▸ **Goal**: Present the data once more in exactly its original form.

[start of Recorded information]

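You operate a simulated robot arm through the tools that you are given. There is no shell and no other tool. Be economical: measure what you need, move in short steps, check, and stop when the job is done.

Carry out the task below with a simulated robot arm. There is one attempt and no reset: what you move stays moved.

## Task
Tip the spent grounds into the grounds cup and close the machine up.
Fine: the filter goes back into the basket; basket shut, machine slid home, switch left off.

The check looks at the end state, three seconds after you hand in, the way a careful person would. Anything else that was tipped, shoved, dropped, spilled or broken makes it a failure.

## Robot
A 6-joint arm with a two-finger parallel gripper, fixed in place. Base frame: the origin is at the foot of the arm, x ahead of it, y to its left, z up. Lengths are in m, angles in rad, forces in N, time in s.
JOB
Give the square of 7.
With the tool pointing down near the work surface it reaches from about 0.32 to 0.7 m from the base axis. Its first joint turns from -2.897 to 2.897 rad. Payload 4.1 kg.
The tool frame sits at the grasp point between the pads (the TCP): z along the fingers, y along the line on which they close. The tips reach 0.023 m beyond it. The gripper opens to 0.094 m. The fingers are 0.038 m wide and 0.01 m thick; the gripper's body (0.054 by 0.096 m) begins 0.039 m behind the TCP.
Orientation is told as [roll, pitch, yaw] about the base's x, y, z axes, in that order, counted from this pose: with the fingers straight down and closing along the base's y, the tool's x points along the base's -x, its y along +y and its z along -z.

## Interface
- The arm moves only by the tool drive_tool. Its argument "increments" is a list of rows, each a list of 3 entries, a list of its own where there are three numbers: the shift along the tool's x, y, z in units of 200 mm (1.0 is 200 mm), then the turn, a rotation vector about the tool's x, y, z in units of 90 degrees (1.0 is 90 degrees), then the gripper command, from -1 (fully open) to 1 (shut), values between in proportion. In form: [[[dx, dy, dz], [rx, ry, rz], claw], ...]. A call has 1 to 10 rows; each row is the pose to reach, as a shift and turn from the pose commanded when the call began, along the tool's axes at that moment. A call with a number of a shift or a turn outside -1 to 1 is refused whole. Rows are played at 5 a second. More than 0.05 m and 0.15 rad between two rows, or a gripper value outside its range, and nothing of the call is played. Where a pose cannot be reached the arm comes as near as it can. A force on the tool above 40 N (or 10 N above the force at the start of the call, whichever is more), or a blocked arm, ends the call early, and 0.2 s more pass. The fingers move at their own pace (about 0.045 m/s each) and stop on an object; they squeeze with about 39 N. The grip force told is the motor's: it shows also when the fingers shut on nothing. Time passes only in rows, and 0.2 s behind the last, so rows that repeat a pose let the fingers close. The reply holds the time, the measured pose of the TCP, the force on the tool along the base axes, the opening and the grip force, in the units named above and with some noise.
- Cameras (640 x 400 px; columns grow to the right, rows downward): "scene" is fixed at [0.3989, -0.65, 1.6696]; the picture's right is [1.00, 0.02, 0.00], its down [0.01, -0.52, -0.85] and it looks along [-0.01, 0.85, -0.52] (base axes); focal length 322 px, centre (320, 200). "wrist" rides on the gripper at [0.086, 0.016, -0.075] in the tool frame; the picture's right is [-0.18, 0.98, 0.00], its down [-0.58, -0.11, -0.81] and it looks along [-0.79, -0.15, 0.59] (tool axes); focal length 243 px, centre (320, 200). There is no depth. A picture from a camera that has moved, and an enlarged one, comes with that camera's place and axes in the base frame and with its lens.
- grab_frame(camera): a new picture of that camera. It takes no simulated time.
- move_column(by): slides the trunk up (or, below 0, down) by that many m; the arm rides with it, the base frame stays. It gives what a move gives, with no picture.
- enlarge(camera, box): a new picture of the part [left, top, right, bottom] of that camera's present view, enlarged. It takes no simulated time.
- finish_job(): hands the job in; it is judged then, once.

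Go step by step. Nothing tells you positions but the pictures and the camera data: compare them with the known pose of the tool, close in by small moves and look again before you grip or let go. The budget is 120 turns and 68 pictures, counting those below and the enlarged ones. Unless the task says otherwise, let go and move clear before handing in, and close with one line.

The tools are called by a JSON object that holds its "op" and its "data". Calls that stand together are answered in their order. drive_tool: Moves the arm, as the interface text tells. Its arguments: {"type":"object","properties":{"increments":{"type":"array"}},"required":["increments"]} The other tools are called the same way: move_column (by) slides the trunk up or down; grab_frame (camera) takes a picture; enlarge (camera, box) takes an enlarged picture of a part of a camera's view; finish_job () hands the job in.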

[end of Recorded information]

▸ **Full answer**:
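You operate a simulated robot arm through the tools that you are given. There is no shell and no other tool. Be economical: measure what you need, move in short steps, check, and stop when the job is done.

Carry out the task below with a simulated robot arm. There is one attempt and no reset: what you move stays moved.

## Task
Tip the spent grounds into the grounds cup and close the machine up.
Fine: the filter goes back into the basket; basket shut, machine slid home, switch left off.

The check looks at the end state, three seconds after you hand in, the way a careful person would. Anything else that was tipped, shoved, dropped, spilled or broken makes it a failure.

## Robot
A 6-joint arm with a two-finger parallel gripper, fixed in place. Base frame: the origin is at the foot of the arm, x ahead of it, y to its left, z up. Lengths are in m, angles in rad, forces in N, time in s.
JOB
Give the square of 7.
With the tool pointing down near the work surface it reaches from about 0.32 to 0.7 m from the base axis. Its first joint turns from -2.897 to 2.897 rad. Payload 4.1 kg.
The tool frame sits at the grasp point between the pads (the TCP): z along the fingers, y along the line on which they close. The tips reach 0.023 m beyond it. The gripper opens to 0.094 m. The fingers are 0.038 m wide and 0.01 m thick; the gripper's body (0.054 by 0.096 m) begins 0.039 m behind the TCP.
Orientation is told as [roll, pitch, yaw] about the base's x, y, z axes, in that order, counted from this pose: with the fingers straight down and closing along the base's y, the tool's x points along the base's -x, its y along +y and its z along -z.

## Interface
- The arm moves only by the tool drive_tool. Its argument "increments" is a list of rows, each a list of 3 entries, a list of its own where there are three numbers: the shift along the tool's x, y, z in units of 200 mm (1.0 is 200 mm), then the turn, a rotation vector about the tool's x, y, z in units of 90 degrees (1.0 is 90 degrees), then the gripper command, from -1 (fully open) to 1 (shut), values between in proportion. In form: [[[dx, dy, dz], [rx, ry, rz], claw], ...]. A call has 1 to 10 rows; each row is the pose to reach, as a shift and turn from the pose commanded when the call began, along the tool's axes at that moment. A call with a number of a shift or a turn outside -1 to 1 is refused whole. Rows are played at 5 a second. More than 0.05 m and 0.15 rad between two rows, or a gripper value outside its range, and nothing of the call is played. Where a pose cannot be reached the arm comes as near as it can. A force on the tool above 40 N (or 10 N above the force at the start of the call, whichever is more), or a blocked arm, ends the call early, and 0.2 s more pass. The fingers move at their own pace (about 0.045 m/s each) and stop on an object; they squeeze with about 39 N. The grip force told is the motor's: it shows also when the fingers shut on nothing. Time passes only in rows, and 0.2 s behind the last, so rows that repeat a pose let the fingers close. The reply holds the time, the measured pose of the TCP, the force on the tool along the base axes, the opening and the grip force, in the units named above and with some noise.
- Cameras (640 x 400 px; columns grow to the right, rows downward): "scene" is fixed at [0.3989, -0.65, 1.6696]; the picture's right is [1.00, 0.02, 0.00], its down [0.01, -0.52, -0.85] and it looks along [-0.01, 0.85, -0.52] (base axes); focal length 322 px, centre (320, 200). "wrist" rides on the gripper at [0.086, 0.016, -0.075] in the tool frame; the picture's right is [-0.18, 0.98, 0.00], its down [-0.58, -0.11, -0.81] and it looks along [-0.79, -0.15, 0.59] (tool axes); focal length 243 px, centre (320, 200). There is no depth. A picture from a camera that has moved, and an enlarged one, comes with that camera's place and axes in the base frame and with its lens.
- grab_frame(camera): a new picture of that camera. It takes no simulated time.
- move_column(by): slides the trunk up (or, below 0, down) by that many m; the arm rides with it, the base frame stays. It gives what a move gives, with no picture.
- enlarge(camera, box): a new picture of the part [left, top, right, bottom] of that camera's present view, enlarged. It takes no simulated time.
- finish_job(): hands the job in; it is judged then, once.

Go step by step. Nothing tells you positions but the pictures and the camera data: compare them with the known pose of the tool, close in by small moves and look again before you grip or let go. The budget is 120 turns and 68 pictures, counting those below and the enlarged ones. Unless the task says otherwise, let go and move clear before handing in, and close with one line.

The tools are called by a JSON object that holds its "op" and its "data". Calls that stand together are answered in their order. drive_tool: Moves the arm, as the interface text tells. Its arguments: {"type":"object","properties":{"increments":{"type":"array"}},"required":["increments"]} The other tools are called the same way: move_column (by) slides the trunk up or down; grab_frame (camera) takes a picture; enlarge (camera, box) takes an enlarged picture of a part of a camera's view; finish_job () hands the job in.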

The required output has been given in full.